THE ART OF BORROWING
Borrowing money from a bank requires salesmanship and preparation.
You can increase your chances of getting that startup loan for your
franchise if you know the right answers to seven questions the loan
officer will ask.
Many businesses need to
borrow startup money, and from the banker's point of view, there
are few quality borrowers. High-quality franchises have a better
success record than independent businesses in obtaining startup
loans, but franchise or not lending is still a buyer's market and
the borrower is the seller. To get a loan you must stand out from
the crowd. You must be different from the typical unprepared loan
Seven questions will always be asked in any borrowing situation.

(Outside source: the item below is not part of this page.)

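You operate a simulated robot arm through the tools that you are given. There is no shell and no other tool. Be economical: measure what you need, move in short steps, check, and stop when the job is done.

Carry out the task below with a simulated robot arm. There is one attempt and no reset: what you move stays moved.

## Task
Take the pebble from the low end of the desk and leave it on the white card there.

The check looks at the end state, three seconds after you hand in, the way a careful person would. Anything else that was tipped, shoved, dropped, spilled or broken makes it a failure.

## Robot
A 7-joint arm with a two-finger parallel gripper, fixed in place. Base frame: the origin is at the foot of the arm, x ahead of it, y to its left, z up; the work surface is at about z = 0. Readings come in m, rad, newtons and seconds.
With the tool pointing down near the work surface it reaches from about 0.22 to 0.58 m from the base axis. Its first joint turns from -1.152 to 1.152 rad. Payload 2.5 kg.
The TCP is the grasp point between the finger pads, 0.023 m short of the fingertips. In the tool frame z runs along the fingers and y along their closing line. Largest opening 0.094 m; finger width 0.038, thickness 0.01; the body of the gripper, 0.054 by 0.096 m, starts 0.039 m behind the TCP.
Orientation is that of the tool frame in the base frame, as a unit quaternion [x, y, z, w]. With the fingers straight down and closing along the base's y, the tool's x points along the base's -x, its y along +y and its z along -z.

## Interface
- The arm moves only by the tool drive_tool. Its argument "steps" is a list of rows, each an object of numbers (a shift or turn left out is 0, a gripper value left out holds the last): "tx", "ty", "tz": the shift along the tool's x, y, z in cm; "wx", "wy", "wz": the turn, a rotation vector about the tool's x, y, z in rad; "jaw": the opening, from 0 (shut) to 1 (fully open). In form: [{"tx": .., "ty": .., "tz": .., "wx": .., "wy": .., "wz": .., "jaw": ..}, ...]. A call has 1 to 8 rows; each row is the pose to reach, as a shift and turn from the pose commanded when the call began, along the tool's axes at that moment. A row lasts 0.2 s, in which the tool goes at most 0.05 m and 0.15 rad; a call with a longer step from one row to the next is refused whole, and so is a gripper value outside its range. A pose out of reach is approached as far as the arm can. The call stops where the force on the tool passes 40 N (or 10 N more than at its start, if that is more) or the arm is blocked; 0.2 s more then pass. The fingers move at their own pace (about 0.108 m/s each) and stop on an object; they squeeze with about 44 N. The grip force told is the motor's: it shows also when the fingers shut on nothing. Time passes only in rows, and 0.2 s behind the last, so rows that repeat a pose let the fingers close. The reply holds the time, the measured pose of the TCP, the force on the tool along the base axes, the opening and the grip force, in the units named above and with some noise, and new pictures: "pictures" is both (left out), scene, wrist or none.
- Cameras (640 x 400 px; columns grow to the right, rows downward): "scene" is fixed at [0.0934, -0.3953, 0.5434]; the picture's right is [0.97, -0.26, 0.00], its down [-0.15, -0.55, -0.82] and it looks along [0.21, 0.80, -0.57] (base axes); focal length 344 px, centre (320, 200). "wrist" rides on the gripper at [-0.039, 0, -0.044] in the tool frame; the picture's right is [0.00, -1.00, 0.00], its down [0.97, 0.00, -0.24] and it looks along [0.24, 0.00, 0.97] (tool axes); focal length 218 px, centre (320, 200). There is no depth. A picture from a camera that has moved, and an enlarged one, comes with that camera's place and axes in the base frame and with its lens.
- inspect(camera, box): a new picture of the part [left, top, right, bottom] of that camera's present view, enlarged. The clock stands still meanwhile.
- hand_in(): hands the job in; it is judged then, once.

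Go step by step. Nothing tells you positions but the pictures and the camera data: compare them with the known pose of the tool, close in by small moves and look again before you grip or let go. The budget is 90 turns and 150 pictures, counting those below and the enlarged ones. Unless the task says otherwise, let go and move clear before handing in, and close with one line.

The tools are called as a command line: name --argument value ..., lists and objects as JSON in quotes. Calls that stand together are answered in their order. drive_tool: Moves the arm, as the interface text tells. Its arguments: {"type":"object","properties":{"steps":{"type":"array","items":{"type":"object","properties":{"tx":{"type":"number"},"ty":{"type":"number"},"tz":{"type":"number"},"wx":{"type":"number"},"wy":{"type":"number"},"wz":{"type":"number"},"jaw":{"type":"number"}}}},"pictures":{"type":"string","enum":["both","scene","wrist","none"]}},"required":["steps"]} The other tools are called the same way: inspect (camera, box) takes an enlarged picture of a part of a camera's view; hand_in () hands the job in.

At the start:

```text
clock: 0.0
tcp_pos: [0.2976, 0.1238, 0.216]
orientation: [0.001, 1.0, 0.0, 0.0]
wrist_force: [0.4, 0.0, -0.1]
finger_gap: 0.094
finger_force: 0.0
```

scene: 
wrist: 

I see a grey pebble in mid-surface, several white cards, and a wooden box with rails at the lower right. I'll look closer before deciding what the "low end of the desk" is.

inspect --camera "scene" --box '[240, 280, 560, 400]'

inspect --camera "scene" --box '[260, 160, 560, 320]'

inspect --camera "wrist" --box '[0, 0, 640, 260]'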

Most new business borrowers arrive at the bank unprepared to discuss
their loan needs and unable to answer the questions. If you are
prepared and can answer the seven questions, you send a signal to
the banker that you are different, and that your loan application
is worth serious consideration.
HOW MUCH MONEY
DO YOU WANT?
This question gets a lot of attention from the banker. Respond
with an exact dollar amount. An experienced loan officer makes
estimates and closely checks your proposed amount.
There are some who advise asking for more than you need, so if
the banker trims your loan request, you will still get what you
need. Others advise you to ask for less than you need and somehow
plan on stretching it out to make do.
Both of these strategies
work against you, because if you don't borrow enough you might
borrow just enough to get yourself in trouble. Then you have to
go back to the bank and ask for more money which hurts your credibility.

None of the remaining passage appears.